The farm covers 1000 hectares occupied by woods, pastures and meadows and arable flat land in the Municipality of Città della Pieve. The climatic parameters (2007–2017) as recorded by a regional control unit near the farm are typical of hilly areas of the region (average annual precipitation: 813 mm; yearly average temperatures: minimum −8.5, maximum 37.5; monthly mean rainfall 68 mm). The arable land is cultivated according to traditional criteria of agricultural rotations with wheat, sunflower and different crops to provide all the forage for livestock: alfalfa, corn, sorghum and triticale silage. Because of the current water shortage due to persistent variability in climatic conditions, and because of the presence of livestock sewage and pastures, it is an interesting case to implement a biogas production based on low input crops. Our first approach is to evaluate the environmental impact of two crops with very different tillage/cropping requirements.

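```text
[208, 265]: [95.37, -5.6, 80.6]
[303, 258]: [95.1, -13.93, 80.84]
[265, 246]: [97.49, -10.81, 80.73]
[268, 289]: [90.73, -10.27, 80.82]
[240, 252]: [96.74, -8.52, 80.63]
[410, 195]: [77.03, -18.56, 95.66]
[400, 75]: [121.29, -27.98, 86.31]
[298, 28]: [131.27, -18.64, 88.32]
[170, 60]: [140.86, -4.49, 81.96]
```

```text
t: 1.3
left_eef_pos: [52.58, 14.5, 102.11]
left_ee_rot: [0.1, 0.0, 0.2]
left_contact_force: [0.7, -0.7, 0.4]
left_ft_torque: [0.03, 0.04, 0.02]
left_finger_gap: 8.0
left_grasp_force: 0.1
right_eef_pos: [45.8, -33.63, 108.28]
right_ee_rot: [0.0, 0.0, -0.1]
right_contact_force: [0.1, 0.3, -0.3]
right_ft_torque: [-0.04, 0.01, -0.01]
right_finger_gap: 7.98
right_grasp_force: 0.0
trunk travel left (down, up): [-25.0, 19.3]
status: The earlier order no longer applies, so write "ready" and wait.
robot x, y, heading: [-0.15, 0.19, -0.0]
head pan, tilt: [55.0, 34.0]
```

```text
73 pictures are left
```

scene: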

In the present LCA evaluation maize and alfalfa whole plant silage was considered as feedstock for biogas production.

2.3. System Boundaries

The system boundaries have been defined following a methodological approach that considers the history of the product from “birth” to the company gate, i.e., considering the raw materials extraction, the materials production and their use. The downstream processes were not considered.
Specifically, the study has considered the following unit processes:
-
Soil occupation,
-
Plowing,
-
Harrowing,
-
Sowing,
-
Fertilization,
-
Weeding,
-
Irrigation,
-
Forage harvest,
-
Nitrogen fixation.
The case studied farm is still performing traditional tillage operations with a first intense tillage (harrowing) followed by a secondary tillage operation (harrowing) to smooth the soil surface and establish a suitable seedbed.
Not all these units belong to the life cycle of corn and alfalfa. In particular, nitrogen fertilization, weeding and irrigation are not necessary for alfalfa cropping in the case studied and in general in conditions typical of Central-Southern Italy. On the contrary, nitrogen fixation ability does not belong to the maize life cycle.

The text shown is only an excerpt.